_PROVIDED DATA_:
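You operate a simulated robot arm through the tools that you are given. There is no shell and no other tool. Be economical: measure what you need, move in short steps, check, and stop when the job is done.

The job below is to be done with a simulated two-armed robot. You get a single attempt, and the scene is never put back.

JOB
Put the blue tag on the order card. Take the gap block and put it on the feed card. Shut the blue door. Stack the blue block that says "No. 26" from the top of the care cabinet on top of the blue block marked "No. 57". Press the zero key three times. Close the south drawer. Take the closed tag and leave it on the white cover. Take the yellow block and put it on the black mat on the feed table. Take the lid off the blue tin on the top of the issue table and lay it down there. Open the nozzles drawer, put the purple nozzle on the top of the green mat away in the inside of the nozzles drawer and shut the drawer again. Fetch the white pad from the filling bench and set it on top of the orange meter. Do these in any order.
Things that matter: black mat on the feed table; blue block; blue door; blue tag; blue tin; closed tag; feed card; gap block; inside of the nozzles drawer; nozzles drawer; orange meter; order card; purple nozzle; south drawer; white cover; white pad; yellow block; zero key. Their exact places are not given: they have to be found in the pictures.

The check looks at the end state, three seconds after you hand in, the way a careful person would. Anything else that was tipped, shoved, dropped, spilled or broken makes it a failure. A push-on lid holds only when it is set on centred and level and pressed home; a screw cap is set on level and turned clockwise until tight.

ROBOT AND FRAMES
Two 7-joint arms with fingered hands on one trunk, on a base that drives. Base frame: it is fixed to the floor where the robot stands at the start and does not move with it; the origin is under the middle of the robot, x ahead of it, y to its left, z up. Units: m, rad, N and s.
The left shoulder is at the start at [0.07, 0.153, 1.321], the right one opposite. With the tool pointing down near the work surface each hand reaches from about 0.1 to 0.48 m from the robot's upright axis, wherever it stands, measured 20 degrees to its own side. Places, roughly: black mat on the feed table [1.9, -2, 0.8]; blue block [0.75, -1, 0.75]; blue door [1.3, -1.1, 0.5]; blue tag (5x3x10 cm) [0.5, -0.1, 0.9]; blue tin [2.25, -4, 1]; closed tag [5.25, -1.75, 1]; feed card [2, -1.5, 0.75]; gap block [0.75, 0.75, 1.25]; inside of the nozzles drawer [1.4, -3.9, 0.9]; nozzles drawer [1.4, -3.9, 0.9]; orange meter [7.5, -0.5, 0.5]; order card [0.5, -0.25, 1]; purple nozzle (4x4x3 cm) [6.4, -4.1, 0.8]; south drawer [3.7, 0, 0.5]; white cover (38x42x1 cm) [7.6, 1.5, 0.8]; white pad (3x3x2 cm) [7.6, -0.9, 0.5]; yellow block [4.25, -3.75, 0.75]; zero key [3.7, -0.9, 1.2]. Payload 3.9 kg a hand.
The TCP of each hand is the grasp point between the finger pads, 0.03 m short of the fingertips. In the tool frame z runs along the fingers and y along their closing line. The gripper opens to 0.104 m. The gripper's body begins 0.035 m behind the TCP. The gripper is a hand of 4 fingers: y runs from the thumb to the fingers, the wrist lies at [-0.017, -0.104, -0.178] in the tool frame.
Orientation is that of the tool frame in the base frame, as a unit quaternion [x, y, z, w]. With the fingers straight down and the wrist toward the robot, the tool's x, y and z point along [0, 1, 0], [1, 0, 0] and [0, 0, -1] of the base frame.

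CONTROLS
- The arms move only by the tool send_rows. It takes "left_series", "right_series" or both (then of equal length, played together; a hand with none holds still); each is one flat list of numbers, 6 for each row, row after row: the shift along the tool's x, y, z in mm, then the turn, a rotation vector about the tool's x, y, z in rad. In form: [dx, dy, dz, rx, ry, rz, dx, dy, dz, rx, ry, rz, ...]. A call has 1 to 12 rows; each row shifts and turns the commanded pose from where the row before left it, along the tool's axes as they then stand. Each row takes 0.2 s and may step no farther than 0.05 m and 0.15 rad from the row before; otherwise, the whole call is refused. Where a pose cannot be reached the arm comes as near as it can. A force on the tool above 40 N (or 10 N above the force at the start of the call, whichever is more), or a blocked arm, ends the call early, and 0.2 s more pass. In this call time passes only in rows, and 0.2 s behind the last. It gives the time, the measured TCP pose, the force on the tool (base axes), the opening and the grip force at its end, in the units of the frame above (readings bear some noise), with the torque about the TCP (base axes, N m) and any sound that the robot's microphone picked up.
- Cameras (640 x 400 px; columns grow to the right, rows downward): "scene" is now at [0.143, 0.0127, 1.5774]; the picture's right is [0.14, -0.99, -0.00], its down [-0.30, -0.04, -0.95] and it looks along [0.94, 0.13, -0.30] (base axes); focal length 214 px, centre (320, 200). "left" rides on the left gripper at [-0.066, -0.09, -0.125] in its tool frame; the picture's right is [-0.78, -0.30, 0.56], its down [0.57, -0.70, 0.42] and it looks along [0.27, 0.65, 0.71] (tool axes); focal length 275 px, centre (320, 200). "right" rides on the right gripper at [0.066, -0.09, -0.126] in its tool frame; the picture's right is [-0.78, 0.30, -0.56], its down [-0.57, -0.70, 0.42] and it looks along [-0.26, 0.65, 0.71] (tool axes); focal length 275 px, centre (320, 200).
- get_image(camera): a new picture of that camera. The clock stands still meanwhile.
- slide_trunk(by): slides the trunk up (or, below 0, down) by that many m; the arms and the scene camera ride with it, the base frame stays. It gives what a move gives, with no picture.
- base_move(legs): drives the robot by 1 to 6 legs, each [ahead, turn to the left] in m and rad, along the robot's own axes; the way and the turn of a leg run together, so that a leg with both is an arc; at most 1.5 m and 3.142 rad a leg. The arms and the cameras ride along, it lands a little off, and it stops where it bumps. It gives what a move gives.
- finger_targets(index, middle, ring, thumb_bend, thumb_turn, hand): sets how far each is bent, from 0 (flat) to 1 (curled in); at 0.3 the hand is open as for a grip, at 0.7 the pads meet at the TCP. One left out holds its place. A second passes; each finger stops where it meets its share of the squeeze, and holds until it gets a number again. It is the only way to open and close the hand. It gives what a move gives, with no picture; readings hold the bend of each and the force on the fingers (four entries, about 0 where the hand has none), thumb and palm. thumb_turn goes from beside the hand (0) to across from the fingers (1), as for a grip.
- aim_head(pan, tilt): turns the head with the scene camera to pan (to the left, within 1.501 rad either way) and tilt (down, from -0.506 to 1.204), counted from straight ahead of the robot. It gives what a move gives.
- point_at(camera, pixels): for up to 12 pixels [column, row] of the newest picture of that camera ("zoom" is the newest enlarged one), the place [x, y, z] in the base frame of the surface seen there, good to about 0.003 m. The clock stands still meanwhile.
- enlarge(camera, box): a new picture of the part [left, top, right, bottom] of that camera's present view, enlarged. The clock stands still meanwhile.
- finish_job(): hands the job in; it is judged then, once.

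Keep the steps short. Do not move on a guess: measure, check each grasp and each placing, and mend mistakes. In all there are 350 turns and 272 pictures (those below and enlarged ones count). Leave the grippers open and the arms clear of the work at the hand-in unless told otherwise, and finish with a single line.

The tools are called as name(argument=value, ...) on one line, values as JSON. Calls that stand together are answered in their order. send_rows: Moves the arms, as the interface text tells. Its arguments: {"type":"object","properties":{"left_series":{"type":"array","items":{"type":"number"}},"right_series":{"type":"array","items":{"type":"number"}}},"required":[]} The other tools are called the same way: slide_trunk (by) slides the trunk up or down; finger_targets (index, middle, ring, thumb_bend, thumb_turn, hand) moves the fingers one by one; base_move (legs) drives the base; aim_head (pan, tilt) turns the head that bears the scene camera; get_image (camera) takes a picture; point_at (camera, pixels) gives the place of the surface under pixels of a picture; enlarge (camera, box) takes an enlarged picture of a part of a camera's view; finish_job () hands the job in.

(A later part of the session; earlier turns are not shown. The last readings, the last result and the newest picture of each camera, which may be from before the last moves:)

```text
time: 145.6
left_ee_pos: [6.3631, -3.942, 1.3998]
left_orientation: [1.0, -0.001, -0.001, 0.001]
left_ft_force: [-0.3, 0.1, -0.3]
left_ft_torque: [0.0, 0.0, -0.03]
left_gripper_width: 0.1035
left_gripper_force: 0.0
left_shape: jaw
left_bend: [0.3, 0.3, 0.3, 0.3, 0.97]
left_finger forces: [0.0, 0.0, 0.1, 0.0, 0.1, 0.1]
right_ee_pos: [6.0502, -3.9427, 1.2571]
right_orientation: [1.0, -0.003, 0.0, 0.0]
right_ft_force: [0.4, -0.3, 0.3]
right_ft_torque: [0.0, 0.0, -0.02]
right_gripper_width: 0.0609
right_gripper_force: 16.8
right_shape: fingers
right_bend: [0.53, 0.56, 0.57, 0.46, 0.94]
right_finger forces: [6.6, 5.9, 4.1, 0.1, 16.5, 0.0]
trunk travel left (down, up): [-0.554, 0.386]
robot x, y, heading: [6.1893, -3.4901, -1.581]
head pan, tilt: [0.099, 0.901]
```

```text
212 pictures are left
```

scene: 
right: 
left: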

_EXERCISE GOAL_:
Pull out every line above that holds the word "forces".

_RESULT OF THE EXERCISE_:
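left_finger forces: [0.0, 0.0, 0.1, 0.0, 0.1, 0.1]
right_finger forces: [6.6, 5.9, 4.1, 0.1, 16.5, 0.0]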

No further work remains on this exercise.